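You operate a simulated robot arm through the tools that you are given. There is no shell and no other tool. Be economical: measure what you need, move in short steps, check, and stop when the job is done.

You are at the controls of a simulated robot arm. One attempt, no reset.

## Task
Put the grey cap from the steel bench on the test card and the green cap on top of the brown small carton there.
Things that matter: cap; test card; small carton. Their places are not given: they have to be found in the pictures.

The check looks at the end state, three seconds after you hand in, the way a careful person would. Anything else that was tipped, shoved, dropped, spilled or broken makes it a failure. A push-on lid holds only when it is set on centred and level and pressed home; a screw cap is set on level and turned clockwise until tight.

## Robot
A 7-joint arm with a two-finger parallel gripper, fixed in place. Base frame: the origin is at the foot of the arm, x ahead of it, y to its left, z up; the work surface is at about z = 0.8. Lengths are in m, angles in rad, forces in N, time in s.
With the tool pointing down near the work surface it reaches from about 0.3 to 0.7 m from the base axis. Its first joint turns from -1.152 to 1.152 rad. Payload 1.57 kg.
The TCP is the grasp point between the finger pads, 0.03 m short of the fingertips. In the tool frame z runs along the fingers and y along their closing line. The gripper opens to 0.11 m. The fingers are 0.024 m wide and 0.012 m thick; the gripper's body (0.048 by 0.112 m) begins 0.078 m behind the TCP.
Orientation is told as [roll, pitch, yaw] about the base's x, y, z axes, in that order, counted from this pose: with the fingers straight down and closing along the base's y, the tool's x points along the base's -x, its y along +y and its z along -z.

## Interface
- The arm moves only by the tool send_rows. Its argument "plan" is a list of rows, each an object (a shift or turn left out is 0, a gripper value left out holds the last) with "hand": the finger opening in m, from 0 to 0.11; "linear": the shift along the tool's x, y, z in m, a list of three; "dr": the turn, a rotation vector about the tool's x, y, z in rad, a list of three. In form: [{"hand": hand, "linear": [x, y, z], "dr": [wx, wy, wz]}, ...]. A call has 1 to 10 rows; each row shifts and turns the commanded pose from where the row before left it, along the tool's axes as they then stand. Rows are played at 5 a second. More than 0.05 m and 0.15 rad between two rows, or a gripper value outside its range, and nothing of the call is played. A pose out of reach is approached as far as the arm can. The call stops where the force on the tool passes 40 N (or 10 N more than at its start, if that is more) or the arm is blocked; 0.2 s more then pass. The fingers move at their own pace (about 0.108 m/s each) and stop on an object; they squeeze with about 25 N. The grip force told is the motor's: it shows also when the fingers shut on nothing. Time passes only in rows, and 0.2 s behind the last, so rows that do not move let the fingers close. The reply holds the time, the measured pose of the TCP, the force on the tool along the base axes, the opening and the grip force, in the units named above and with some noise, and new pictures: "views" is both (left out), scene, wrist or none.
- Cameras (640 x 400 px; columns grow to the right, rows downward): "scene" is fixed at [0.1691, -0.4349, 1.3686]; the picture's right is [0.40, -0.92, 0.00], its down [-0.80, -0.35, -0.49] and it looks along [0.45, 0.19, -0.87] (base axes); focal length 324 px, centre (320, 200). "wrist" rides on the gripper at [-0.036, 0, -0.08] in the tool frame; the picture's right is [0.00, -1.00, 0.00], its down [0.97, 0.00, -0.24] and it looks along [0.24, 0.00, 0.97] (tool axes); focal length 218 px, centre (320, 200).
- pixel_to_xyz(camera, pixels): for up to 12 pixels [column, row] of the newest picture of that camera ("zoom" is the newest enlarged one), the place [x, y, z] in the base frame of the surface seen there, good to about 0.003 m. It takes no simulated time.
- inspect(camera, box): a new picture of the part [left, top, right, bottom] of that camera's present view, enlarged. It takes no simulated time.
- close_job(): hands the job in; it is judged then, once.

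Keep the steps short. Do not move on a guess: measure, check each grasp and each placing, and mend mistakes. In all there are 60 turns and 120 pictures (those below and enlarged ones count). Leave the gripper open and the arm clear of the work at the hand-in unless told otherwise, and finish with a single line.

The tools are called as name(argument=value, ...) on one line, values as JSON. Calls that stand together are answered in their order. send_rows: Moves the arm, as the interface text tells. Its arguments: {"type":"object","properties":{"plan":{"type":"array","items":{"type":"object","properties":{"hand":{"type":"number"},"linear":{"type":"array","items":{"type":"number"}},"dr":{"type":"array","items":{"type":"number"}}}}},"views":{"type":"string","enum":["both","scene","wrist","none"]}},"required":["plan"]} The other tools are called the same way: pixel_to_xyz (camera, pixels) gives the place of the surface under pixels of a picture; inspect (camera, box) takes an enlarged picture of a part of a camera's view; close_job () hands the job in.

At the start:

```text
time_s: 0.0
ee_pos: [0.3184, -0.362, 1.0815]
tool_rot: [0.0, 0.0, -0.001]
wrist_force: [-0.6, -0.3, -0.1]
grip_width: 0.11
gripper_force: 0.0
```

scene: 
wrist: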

═══

> [Source passage]:
Maria e Miguel estão juntos há 3 anos. Numa conversa com os dois, facilmente se sente a cumplicidade e o horizonte de uma família com filhos

Maria é minha doente desde os 16 anos. Acompanhei-a desde a sua adolescência: a fase de grandes transformações e conquistas. Os dias de tempestade e de sol. As dúvidas e os conflitos. Como com qualquer menina da sua idade, senti que a sua identidade se formava, espelhando muito a importância da imagem corporal, a comparação com os seus pares, as referências culturais, e as minhas recomendações respeitaram as exigências que se foram impondo.

Passaram-se alguns anos, e fui observando o processo com alguma tranquilidade, já a sua pele se tinha tornado lisa e sedosa, deixando para trás as marcas da adolescência. Acompanhei a sua primeira paixão. Falámos da importância da contraceção e da prevenção das doenças sexualmente transmissíveis. Fizemos a primeira citologia do colo do útero, incentivei ao auto exame da mama. Maria é saudável e aproveito sempre para a aconselhar de todos os hábitos de vida saudáveis que deve manter.

═══

> [Prompt 1]: Give the stretch of the source passage that starts with "Passaram-se alguns anos, e" and ends with "que deve manter.", unchanged.
> [Prompt 2]: Continue the source passage that opens with "Maria e Miguel".

> [Written response 1]:
Passaram-se alguns anos, e fui observando o processo com alguma tranquilidade, já a sua pele se tinha tornado lisa e sedosa, deixando para trás as marcas da adolescência. Acompanhei a sua primeira paixão. Falámos da importância da contraceção e da prevenção das doenças sexualmente transmissíveis. Fizemos a primeira citologia do colo do útero, incentivei ao auto exame da mama. Maria é saudável e aproveito sempre para a aconselhar de todos os hábitos de vida saudáveis que deve manter.

> [Written response 2]:
Entretanto Maria casou! Desta vez não vem à minha consulta sozinha. Vem acompanhada pelo marido, formam um casal simpático, interessado e muito cúmplice. Diria que estão apaixonados. Ouço-os a falar. Descrevem os seus objetivos, os seus medos e receios. Pretendem sedimentar a relação, aumentar a família e encher a casa de vida. Maria confessa-me que quer engravidar.

Fico agradada quando uma das minhas doentes decide engravidar. Vamos preparar-nos para que tudo corra pelo melhor: voltamos a falar dos hábitos de vida saudável e fazemos uma breve história das doenças familiares dos futuros pais.

Nesta consulta avalio o peso e a tensão arterial da Maria. Passamos ao exame ginecológico, onde verifico se há suspeita de infeções ou inflamações. Aí faço colheita das células do colo do útero para avaliação citológica e/ou infeção por HPV. Ao toque verifico se não há dores ou massas pélvicas e faço a ecografia por via vaginal para avaliação do útero e dos ovários. Termino com a palpação mamária.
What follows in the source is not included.